Según el diccionario Larousse Cocina, el jitomate criollo es aquel que adquiere diferentes formas; a veces como riñón y otras como un gajo, y en el mejor de los casos parece un tomate deforme. Es muy apreciado en los mercados de los Valles Centrales de Oaxaca y del Istmo de Tehuantepec. De sabor exquisito y delicado, es muy jugoso y rojo, y se utiliza como el jitomate común.
Conocido en el náhuatl clásico como xītomatl, xīctli (ombligo) y tomatl (tomate), y en el lenguaje científico como Solanum lycopersicum, el tomate o jitomate, como usted prefiera (aunque en sentido estricto jitomate sólo debe utilizarse para hablar de variedades de tomates grandes, rojos), es una planta originaria de América. Su origen se ha localizado en las costas de Perú y Ecuador, no obstante, es México quien se considera su centro de domesticación. En nuestro país existen cientos de variedades de jitomate, por desgracia, tenemos acceso a muy pocas.

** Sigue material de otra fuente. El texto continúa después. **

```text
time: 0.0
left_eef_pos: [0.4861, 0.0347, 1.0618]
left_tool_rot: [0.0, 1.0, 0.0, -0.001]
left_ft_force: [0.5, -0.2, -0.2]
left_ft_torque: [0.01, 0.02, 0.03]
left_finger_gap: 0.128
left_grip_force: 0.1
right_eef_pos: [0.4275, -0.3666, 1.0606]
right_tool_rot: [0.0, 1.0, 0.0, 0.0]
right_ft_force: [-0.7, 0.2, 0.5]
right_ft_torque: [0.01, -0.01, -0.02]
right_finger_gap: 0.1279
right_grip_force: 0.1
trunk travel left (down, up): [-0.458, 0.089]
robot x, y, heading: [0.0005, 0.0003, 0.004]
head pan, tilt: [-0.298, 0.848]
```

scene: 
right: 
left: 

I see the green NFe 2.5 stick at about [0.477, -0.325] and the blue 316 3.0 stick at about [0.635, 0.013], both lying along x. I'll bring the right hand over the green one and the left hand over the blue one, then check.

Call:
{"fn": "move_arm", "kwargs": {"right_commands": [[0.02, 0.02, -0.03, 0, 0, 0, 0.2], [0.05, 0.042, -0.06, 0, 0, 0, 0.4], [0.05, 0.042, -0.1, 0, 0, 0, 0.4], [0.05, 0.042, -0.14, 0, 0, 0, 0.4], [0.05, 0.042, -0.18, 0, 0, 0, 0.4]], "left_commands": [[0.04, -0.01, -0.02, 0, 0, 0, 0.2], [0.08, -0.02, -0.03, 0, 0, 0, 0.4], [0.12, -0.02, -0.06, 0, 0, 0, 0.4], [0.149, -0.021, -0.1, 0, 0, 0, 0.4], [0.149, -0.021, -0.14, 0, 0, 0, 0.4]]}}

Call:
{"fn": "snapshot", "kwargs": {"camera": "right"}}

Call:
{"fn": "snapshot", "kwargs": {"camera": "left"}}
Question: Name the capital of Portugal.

Los jitomates criollos, también conocidos como silvestres o Heirloom, son comunes en los mercados oaxaqueños. Así, a primera vista, sobresale el llamado “jitomate riñón”, el cual da la apariencia de tener una suerte de gajos y una forma alargada. Son curiosamente imperfectos, muchos muestran algunas heridas sobre su suave corteza, ya que la mayoría provienen de cultivos orgánicos. En las canastas de las marchantas también encontraremos los tipos saladette, bola y cherry en diferentes formas y colores.
Ciertamente, la tendencia gastronómica a nivel nacional gira alrededor de la comida tradicional; los mejores chefs del país se dedican a investigar y promover la comida de antaño, la que fragua sus grados de cocción en hornos de piedra y barro, alimentando el fuego con leña o carbón. Gracias a algunos de esos chefs y cocineras tradicionales se ha puesto especial atención en el rescate de nuestros productos originarios, como lo son el maíz, el chile, el chocolate, algunas hierbas como el epazote, la hierba santa o la pitona. En últimas fechas se suman a ese rescate los jitomates criollos.
Lo que originalmente fue una tendencia nacional ahora se expande por el mundo, y aunque eso nos puede llenar de orgullo, es también la razón por la cual algunos de los frutos mexicanos más preciados son desconocidos para nosotros, o comienzan a escasear en nuestra mesa porque han alcanzado precios altísimos, tal es el caso del aguacate. Gran parte de la producción (que de por sí no es mucha) del jitomate criollo se exporta, por cual es muy difícil encontrarlo.
El que los mexicanos pidan y consuman este tipo de hortalizas ayuda a los productores (por lo general indígenas) a seguir cultivándolos. Los jitomates criollos no han sido cruzados ni hibridados, se mantienen como una herencia familiar. Su sabor es exquisito y su valor nutricional alto, comparado con sus similares híbridos, ya que no sacrifica su sabor o cualidades por encajar en una talla o color uniforme. Son gran fuente de vitaminas A y C, además su grado de acidez es menor.
Para disfrutar el sabor de estos jitomates lo mejor es consumirlos frescos. Son pocos los estados en donde podrá encontrarlos, pero si alguna vez los encuentra por ahí, no lo dude ni un segundo y prepare cuanta variedad de ensaladas se le ocurra. Se lleva muy bien con sus paisanos, es decir: nopal, rábanos, aguacate y jícama.